Judge Grant stated that if the Federal Power Commission finally found the defendant's new wholesale rates to be just, the court might be forced to order defendant to initiate a new rate structure, eliminating the dual price system of higher wholesale prices relative to retail prices. On the other hand, if the Commission should find the new wholesale rate to be unjust, he might only enjoin defendant from any future dual system. Consequently the court held that plaintiff had not failed to state a claim upon which relief could be granted.
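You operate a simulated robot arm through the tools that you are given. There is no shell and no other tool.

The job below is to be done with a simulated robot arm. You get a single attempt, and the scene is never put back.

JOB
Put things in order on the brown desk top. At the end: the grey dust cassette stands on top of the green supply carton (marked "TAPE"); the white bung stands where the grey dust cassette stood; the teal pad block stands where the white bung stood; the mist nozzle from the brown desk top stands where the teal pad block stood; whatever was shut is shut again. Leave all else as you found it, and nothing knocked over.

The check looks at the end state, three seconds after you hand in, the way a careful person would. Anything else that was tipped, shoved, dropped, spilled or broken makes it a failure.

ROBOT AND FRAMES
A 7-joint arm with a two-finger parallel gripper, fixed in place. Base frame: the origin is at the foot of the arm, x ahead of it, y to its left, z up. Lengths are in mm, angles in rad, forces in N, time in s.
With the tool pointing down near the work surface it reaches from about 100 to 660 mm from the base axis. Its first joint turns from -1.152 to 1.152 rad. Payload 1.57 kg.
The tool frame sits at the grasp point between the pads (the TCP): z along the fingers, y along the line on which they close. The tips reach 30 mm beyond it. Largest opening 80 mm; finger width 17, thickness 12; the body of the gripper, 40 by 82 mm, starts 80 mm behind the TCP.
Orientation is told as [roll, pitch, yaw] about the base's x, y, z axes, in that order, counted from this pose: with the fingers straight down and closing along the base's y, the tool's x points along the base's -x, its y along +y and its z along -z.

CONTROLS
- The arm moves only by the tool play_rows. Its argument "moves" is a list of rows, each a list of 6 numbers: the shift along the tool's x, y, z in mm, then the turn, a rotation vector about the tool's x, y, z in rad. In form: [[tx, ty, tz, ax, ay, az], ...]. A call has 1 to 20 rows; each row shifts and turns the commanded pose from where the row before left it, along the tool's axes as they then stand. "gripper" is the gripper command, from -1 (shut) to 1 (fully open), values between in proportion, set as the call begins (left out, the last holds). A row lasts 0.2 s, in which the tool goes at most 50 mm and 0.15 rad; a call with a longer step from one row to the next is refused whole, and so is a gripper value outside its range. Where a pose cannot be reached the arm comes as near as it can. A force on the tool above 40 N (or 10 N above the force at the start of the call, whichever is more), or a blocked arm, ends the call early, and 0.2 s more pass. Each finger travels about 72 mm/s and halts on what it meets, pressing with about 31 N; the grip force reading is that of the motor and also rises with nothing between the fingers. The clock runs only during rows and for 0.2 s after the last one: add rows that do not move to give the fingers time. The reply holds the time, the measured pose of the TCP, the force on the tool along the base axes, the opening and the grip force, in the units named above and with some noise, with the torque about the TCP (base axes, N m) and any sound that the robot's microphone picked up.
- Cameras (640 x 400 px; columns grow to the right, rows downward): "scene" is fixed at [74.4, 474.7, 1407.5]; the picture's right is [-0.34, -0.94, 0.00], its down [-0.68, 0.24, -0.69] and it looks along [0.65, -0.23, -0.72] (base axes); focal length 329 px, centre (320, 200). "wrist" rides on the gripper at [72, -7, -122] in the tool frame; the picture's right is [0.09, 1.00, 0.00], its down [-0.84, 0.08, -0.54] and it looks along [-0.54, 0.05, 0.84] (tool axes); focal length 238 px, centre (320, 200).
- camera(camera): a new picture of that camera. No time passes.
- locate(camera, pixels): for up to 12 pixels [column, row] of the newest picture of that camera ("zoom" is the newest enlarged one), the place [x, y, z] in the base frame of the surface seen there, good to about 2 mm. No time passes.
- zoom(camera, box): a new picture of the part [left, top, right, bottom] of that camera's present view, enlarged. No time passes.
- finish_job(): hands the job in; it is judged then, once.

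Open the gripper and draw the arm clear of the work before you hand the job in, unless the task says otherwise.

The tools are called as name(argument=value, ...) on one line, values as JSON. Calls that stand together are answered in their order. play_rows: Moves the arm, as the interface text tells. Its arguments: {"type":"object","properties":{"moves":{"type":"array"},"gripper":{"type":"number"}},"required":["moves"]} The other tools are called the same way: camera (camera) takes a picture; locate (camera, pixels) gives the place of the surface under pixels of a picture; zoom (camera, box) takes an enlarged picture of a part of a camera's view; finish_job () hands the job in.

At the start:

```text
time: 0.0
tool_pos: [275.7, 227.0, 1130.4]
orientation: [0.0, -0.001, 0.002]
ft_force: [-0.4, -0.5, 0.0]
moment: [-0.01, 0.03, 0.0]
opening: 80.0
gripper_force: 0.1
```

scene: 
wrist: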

In conclusion, Judge Grant refused to stay the action until the Federal Power Commission should hand down a final decision because "the lawfulness of the defendant's wholesale rate is not determinative of the issue before" the court (mem. op. 19). The district court ended its opinion as follows:

"Since it is the initiation of a monopolistic structure that the Court is asked to prohibit and not the rate itself, final action by the agency will not by itself prohibit the problem although it may alleviate it for a time. Furthermore, if the Court found that damages were recoverable in this case and that in determining the damages the final decision of the Commission was necessary and the Commission has not yet ruled on the lawfulness of the wholesale rate the present action could at that time be stayed by the Court for the purpose of awaiting the Commission result." (Id.)

Thereafter the case was reassigned to Judge Sharp. On October 22, 1976, he denied defendant's motion to reconsider Judge Grant's order of May 1, 1975. Thereupon, an interlocutory appeal was taken to this Court and allowed pursuant to 28 U.S.C. § 1292(b). We affirm.

I. Exclusive Jurisdiction

When the district court handed down its opinion...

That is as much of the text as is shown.